The parenchyma cellulose isolated from corn stalk core showed a typically translucent flake-like shape and rough surface (Fig. 1a), which in turn contributed to its higher specific area of approximately 12.5 m²/g compared with fibrous ones. This unique characteristic was convenient for solvent molecules to penetrate into the cellulose matrix and subsequently disrupt its recalcitrant structures. The mechanism of ZnCl₂ dissolution for solubilizing cellulose depends on the direct interaction of cellulose hydroxyl groups with ZnCl₂-hydrates ([Zn(H₂O)_x][ZnCl₄]). In the initial parenchyma cellulose-ZnCl₂ solution, the dissolved ZnCl₂ was present as hydrated zinc ions, with the water molecules tightly bound to the inner coordination sphere of the Zn²⁺ cation (Fu et al. 2015).

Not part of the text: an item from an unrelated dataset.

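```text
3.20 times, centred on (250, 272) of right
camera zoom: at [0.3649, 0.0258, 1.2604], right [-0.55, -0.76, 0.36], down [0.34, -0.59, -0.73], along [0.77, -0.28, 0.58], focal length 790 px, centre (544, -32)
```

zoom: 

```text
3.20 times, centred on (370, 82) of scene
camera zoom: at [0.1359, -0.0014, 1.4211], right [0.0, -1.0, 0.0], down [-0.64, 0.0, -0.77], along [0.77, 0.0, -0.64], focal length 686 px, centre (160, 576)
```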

The [Zn(H₂O)_x]²⁺ could form strong hydrogen bonding with cellulose to break the intermolecular hydrogen bonds (Sen et al. 2016). Additionally, the large steric hindrance of [Zn(H₂O)_x][ZnCl₄] increased the distance between the polymer chains. During the coagulation process, the precursor [Zn(H₂O)_x][ZnCl₄] converted into ZnCl₂crystals, and the strong interchain interactions of the exposed chains resulted in the rapid self-aggregation of cellulose. The BP exhibited microribbon-like morphology with the thickness of several hundred nanometers, indicating its few-layer structure (Fig. 1b). The GO in this study exhibited extremely thin sheets with a folded feature (Fig. 1c). The even mass dispersion of GO and BP in the RC matrix increased from the initial wettability and subsequent hydrogen bonding that occurred between the oxygen functionalities of the two additives and cellulose. Furthermore, both the cellulose and GO contain essentially a large amount of carboxyl and hydroxyl groups, which would make it possible to form crosslinking bonds between them viaesterification. Meanwhile, the zinc chloride hydrate discussed above is an acidic solvent due to both the Lewis acidity of the Zn²⁺ and the Brønsted acidity of the coordinated water (Sen et al. 2016), which reasonably might provide active catalyst media for RC-GO esterification.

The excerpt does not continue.